In late 2014, the sole system administrator for the Star Tribune Digital department (let's call him John) turned in his two-weeks' notice. Thus began a panic as we realized we had no idea how our infrastructure worked. At the time, I was one of two senior software engineers there. I was in the middle of a large refactoring project for the mobile website. John had, thankfully, kept up an internal wiki that at least roughly documented how some of the legacy infrastructure worked. The new infra on AWS was very new and very undocumented, but at least we had a place to start. John's disciple, an eager but more junior developer who had originated as a copy-editor, did what he could to absorb as much knowledge as he could from John before he left. But his heart just wasn't in operations, and he didn't want to fall on that sword.
In a one-on-one with my boss, we talked about the dilemma facing us. I mentioned that I had some experience with Linux in production environments. He gently suggested that I take on the system administration role, at least until they could hire someone to replace John. I blanched, knowing enough to know that I knew little about the world of operations. I was reluctant, but in the end he convinced me to at least try and hold down the fort until help arrived. I set the condition that I be immediately removed from all development projects I was assigned to. My boss agreed. At this point, we were about six months from launch of a scratch-built web platform that would replace our proprietary hosted CMS. None of the developers had experience in operational concerns at that scale, including myself. John had written some Chef cookbooks to provision the few things living on the new infrastructure, but only an outside contractor brought in to help in the interim with operations actually knew Chef. We struggled for a short period of time to maintain it. I learned enough of Ruby and Chef to get by, but it was always a battle to get the tool to do what I expected whenever I needed to do something slightly different from the existing process.
I forget who originally suggested it, but we started to switch our orchestration code to Ansible. Ansible was far easier for me to wrap my head around, and at a time when I needed to learn as much as possible as fast as possible, that was a lifesaver. At this point, I'd been “the operations guy” for about a month. The hiring ad for a “devops engineer” had been open for a month and a half. We had had only a few interested parties, and none of them were anything close to what we needed. I saw the writing on the wall, and asked my boss for a meeting. I told him I was willing to permanently become the operations engineer for the team. His relief was obvious. Shortly after that, the engineer opening changed from operations to developer, and within a short space of time we had an awesome new junior developer on the team. Meanwhile, I dove headlong into the world of system administration and operations. No longer held back by my own thought of “this is only temporary,” I devoured anything and everything I could find on the subject of what Google would later call Site Reliability Engineering.

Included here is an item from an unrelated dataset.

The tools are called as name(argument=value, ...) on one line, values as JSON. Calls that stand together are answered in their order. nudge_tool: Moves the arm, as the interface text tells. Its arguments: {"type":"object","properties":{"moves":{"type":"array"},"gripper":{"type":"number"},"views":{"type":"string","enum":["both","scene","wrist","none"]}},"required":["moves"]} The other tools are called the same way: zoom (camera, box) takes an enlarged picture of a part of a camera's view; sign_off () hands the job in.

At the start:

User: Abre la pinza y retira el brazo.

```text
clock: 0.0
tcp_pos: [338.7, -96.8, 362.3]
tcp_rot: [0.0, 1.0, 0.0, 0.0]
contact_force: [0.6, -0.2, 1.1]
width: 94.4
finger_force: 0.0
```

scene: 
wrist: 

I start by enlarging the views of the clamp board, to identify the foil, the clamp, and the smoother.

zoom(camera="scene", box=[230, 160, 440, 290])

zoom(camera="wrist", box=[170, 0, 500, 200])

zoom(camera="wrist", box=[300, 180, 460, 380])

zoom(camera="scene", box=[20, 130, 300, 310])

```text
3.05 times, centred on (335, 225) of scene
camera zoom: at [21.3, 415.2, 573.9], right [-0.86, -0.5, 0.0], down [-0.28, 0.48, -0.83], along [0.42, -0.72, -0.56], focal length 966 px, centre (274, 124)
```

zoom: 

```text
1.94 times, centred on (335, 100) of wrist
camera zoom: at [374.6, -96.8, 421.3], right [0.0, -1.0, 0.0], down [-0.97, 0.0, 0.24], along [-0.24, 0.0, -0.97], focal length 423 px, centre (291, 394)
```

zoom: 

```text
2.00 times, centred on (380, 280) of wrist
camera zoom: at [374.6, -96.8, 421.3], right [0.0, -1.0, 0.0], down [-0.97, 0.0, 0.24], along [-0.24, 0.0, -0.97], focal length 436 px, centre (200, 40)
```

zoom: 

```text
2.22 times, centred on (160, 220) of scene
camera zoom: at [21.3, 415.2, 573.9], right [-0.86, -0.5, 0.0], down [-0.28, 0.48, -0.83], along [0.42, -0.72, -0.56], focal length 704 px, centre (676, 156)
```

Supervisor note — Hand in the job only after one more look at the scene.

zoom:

After a couple short months, all of the Chef code was gone, a lot of our infrastructure had been deployed onto AWS, and we had hired a junior operations engineer to help out. Our on-call rotation was still a manually-maintained forwarded phone line, though, and fighting fires was always a panic moment… since usually, it was a problem that had been happening for hours, and we didn't even know about it until someone from the news floor informed us. But that's a story for another time. It was the launch of our web platform that completely changed operations for us, and for me. In early May 2015, the new website launched. And immediately crashed. And stayed down. We reverted to the old CMS. The next ten days saw both development and operations working feverishly to try and figure out what had gone wrong and how to fix it.
We switched from using a clever-but-misleading traffic simulation to using a tool called siege to do load testing, and finally got to a point where we thought we could keep the new site online. At 3:00 AM ten days after the first attempt, the new platform went online again and stayed online. For the next three hours, the launch team (including myself as the sole operations engineer on the team) built and deployed multiple iterations of the new site, and finally at six in the morning, we all left the office. I greeted the post-launch engineering team as we passed each other in the office entrance. After a couple hours' sleep in a downtown hotel, the launch team returned to the office to assess the situation and help out with any problems that might have occurred.
Let me be clear. When I was a developer, I pulled my share of sixteen-hour days to meet deadlines. But I never before this launch had experienced a shift this long or this rewarding. Before then, I had never cheered and exchanged high fives with the team as we saw the site working as expected in the wee hours of the morning. At this point, I was invested in operations. It had acquired my interest and not just my attention.